▸ Problem details: Write every line out verbatim and omit the pictures. Return a JSON list in which every string is one line; blank lines are skipped.

▸ Information provided:
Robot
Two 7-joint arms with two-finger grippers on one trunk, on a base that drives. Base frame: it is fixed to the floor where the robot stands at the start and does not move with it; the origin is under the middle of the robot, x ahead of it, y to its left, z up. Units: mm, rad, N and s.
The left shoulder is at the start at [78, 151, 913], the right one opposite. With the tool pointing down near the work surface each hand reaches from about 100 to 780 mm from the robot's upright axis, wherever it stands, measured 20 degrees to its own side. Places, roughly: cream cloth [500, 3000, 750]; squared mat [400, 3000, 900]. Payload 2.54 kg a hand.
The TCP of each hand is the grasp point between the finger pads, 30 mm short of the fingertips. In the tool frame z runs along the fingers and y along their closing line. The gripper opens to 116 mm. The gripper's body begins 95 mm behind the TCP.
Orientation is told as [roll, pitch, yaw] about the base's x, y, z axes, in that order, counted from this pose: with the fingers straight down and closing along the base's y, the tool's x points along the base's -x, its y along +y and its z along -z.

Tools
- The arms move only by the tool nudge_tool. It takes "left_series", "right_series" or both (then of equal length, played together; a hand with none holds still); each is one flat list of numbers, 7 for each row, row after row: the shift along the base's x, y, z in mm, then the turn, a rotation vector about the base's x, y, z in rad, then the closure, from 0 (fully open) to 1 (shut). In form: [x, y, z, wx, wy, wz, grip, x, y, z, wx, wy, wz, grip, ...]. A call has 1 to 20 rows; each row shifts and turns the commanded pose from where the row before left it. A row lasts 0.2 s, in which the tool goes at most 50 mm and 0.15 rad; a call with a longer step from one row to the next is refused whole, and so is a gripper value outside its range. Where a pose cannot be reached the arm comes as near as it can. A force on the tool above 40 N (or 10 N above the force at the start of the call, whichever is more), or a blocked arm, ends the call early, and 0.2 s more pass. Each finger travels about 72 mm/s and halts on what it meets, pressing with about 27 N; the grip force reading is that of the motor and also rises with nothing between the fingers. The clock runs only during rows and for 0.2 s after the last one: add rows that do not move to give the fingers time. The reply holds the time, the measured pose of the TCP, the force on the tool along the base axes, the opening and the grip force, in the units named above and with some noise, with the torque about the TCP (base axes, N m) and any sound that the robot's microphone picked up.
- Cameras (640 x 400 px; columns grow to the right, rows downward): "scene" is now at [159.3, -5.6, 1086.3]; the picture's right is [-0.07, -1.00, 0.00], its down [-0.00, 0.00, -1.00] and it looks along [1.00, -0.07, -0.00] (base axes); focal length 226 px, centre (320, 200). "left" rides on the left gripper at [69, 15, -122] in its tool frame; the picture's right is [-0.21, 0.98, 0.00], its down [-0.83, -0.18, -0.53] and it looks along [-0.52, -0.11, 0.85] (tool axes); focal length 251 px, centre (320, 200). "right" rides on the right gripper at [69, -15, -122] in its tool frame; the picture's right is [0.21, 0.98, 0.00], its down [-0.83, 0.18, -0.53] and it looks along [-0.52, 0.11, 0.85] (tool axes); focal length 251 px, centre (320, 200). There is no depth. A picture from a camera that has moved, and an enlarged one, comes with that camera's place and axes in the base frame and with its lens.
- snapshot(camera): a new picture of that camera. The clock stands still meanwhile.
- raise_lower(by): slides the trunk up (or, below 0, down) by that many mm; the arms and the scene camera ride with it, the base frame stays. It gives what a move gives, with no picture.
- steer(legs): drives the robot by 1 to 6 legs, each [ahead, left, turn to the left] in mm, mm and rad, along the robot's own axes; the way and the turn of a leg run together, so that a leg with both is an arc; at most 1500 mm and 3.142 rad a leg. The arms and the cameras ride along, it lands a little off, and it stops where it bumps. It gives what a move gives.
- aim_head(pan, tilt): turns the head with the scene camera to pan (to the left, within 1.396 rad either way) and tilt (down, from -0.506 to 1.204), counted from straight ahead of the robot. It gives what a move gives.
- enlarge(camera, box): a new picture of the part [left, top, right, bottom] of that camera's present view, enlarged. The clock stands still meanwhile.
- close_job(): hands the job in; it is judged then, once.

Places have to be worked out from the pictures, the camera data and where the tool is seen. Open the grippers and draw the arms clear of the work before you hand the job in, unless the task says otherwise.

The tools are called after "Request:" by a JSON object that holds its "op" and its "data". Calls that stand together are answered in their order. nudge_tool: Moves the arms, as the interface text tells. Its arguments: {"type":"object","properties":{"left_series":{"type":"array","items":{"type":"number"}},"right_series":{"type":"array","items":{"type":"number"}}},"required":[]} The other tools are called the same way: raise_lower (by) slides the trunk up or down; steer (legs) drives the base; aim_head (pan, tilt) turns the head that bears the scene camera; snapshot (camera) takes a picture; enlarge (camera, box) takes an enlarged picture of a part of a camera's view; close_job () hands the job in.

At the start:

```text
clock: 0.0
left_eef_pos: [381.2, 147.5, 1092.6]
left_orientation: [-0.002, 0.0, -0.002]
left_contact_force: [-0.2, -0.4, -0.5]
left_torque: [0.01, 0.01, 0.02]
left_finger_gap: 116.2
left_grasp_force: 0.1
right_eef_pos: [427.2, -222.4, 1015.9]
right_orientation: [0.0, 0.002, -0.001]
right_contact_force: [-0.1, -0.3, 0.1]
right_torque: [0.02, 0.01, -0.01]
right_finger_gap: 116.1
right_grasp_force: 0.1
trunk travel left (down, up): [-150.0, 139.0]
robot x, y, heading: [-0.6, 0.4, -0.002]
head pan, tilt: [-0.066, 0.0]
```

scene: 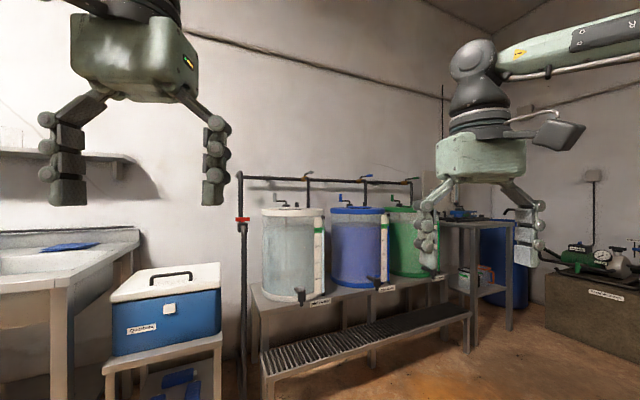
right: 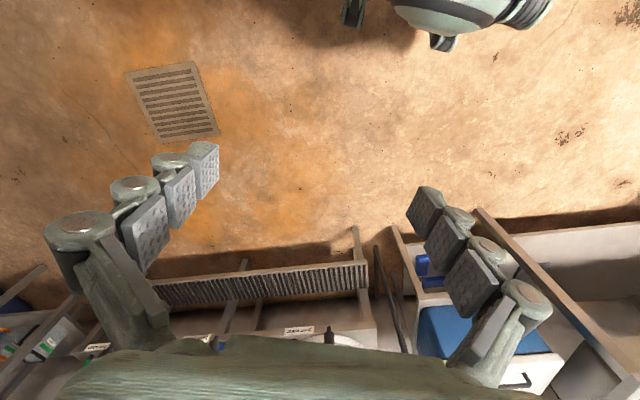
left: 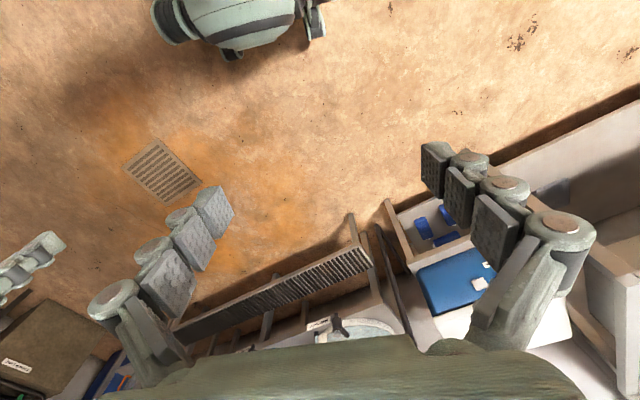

▸ Solution below:
[
  "Robot",
  "Two 7-joint arms with two-finger grippers on one trunk, on a base that drives. Base frame: it is fixed to the floor where the robot stands at the start and does not move with it; the origin is under the middle of the robot, x ahead of it, y to its left, z up. Units: mm, rad, N and s.",
  "The left shoulder is at the start at [78, 151, 913], the right one opposite. With the tool pointing down near the work surface each hand reaches from about 100 to 780 mm from the robot's upright axis, wherever it stands, measured 20 degrees to its own side. Places, roughly: cream cloth [500, 3000, 750]; squared mat [400, 3000, 900]. Payload 2.54 kg a hand.",
  "The TCP of each hand is the grasp point between the finger pads, 30 mm short of the fingertips. In the tool frame z runs along the fingers and y along their closing line. The gripper opens to 116 mm. The gripper's body begins 95 mm behind the TCP.",
  "Orientation is told as [roll, pitch, yaw] about the base's x, y, z axes, in that order, counted from this pose: with the fingers straight down and closing along the base's y, the tool's x points along the base's -x, its y along +y and its z along -z.",
  "Tools",
  "- The arms move only by the tool nudge_tool. It takes \"left_series\", \"right_series\" or both (then of equal length, played together; a hand with none holds still); each is one flat list of numbers, 7 for each row, row after row: the shift along the base's x, y, z in mm, then the turn, a rotation vector about the base's x, y, z in rad, then the closure, from 0 (fully open) to 1 (shut). In form: [x, y, z, wx, wy, wz, grip, x, y, z, wx, wy, wz, grip, ...]. A call has 1 to 20 rows; each row shifts and turns the commanded pose from where the row before left it. A row lasts 0.2 s, in which the tool goes at most 50 mm and 0.15 rad; a call with a longer step from one row to the next is refused whole, and so is a gripper value outside its range. Where a pose cannot be reached the arm comes as near as it can. A force on the tool above 40 N (or 10 N above the force at the start of the call, whichever is more), or a blocked arm, ends the call early, and 0.2 s more pass. Each finger travels about 72 mm/s and halts on what it meets, pressing with about 27 N; the grip force reading is that of the motor and also rises with nothing between the fingers. The clock runs only during rows and for 0.2 s after the last one: add rows that do not move to give the fingers time. The reply holds the time, the measured pose of the TCP, the force on the tool along the base axes, the opening and the grip force, in the units named above and with some noise, with the torque about the TCP (base axes, N m) and any sound that the robot's microphone picked up.",
  "- Cameras (640 x 400 px; columns grow to the right, rows downward): \"scene\" is now at [159.3, -5.6, 1086.3]; the picture's right is [-0.07, -1.00, 0.00], its down [-0.00, 0.00, -1.00] and it looks along [1.00, -0.07, -0.00] (base axes); focal length 226 px, centre (320, 200). \"left\" rides on the left gripper at [69, 15, -122] in its tool frame; the picture's right is [-0.21, 0.98, 0.00], its down [-0.83, -0.18, -0.53] and it looks along [-0.52, -0.11, 0.85] (tool axes); focal length 251 px, centre (320, 200). \"right\" rides on the right gripper at [69, -15, -122] in its tool frame; the picture's right is [0.21, 0.98, 0.00], its down [-0.83, 0.18, -0.53] and it looks along [-0.52, 0.11, 0.85] (tool axes); focal length 251 px, centre (320, 200). There is no depth. A picture from a camera that has moved, and an enlarged one, comes with that camera's place and axes in the base frame and with its lens.",
  "- snapshot(camera): a new picture of that camera. The clock stands still meanwhile.",
  "- raise_lower(by): slides the trunk up (or, below 0, down) by that many mm; the arms and the scene camera ride with it, the base frame stays. It gives what a move gives, with no picture.",
  "- steer(legs): drives the robot by 1 to 6 legs, each [ahead, left, turn to the left] in mm, mm and rad, along the robot's own axes; the way and the turn of a leg run together, so that a leg with both is an arc; at most 1500 mm and 3.142 rad a leg. The arms and the cameras ride along, it lands a little off, and it stops where it bumps. It gives what a move gives.",
  "- aim_head(pan, tilt): turns the head with the scene camera to pan (to the left, within 1.396 rad either way) and tilt (down, from -0.506 to 1.204), counted from straight ahead of the robot. It gives what a move gives.",
  "- enlarge(camera, box): a new picture of the part [left, top, right, bottom] of that camera's present view, enlarged. The clock stands still meanwhile.",
  "- close_job(): hands the job in; it is judged then, once.",
  "Places have to be worked out from the pictures, the camera data and where the tool is seen. Open the grippers and draw the arms clear of the work before you hand the job in, unless the task says otherwise.",
  "The tools are called after \"Request:\" by a JSON object that holds its \"op\" and its \"data\". Calls that stand together are answered in their order. nudge_tool: Moves the arms, as the interface text tells. Its arguments: {\"type\":\"object\",\"properties\":{\"left_series\":{\"type\":\"array\",\"items\":{\"type\":\"number\"}},\"right_series\":{\"type\":\"array\",\"items\":{\"type\":\"number\"}}},\"required\":[]} The other tools are called the same way: raise_lower (by) slides the trunk up or down; steer (legs) drives the base; aim_head (pan, tilt) turns the head that bears the scene camera; snapshot (camera) takes a picture; enlarge (camera, box) takes an enlarged picture of a part of a camera's view; close_job () hands the job in.",
  "At the start:",
  "```text",
  "clock: 0.0",
  "left_eef_pos: [381.2, 147.5, 1092.6]",
  "left_orientation: [-0.002, 0.0, -0.002]",
  "left_contact_force: [-0.2, -0.4, -0.5]",
  "left_torque: [0.01, 0.01, 0.02]",
  "left_finger_gap: 116.2",
  "left_grasp_force: 0.1",
  "right_eef_pos: [427.2, -222.4, 1015.9]",
  "right_orientation: [0.0, 0.002, -0.001]",
  "right_contact_force: [-0.1, -0.3, 0.1]",
  "right_torque: [0.02, 0.01, -0.01]",
  "right_finger_gap: 116.1",
  "right_grasp_force: 0.1",
  "trunk travel left (down, up): [-150.0, 139.0]",
  "robot x, y, heading: [-0.6, 0.4, -0.002]",
  "head pan, tilt: [-0.066, 0.0]",
  "```",
  "scene: ",
  "right: ",
  "left: "
]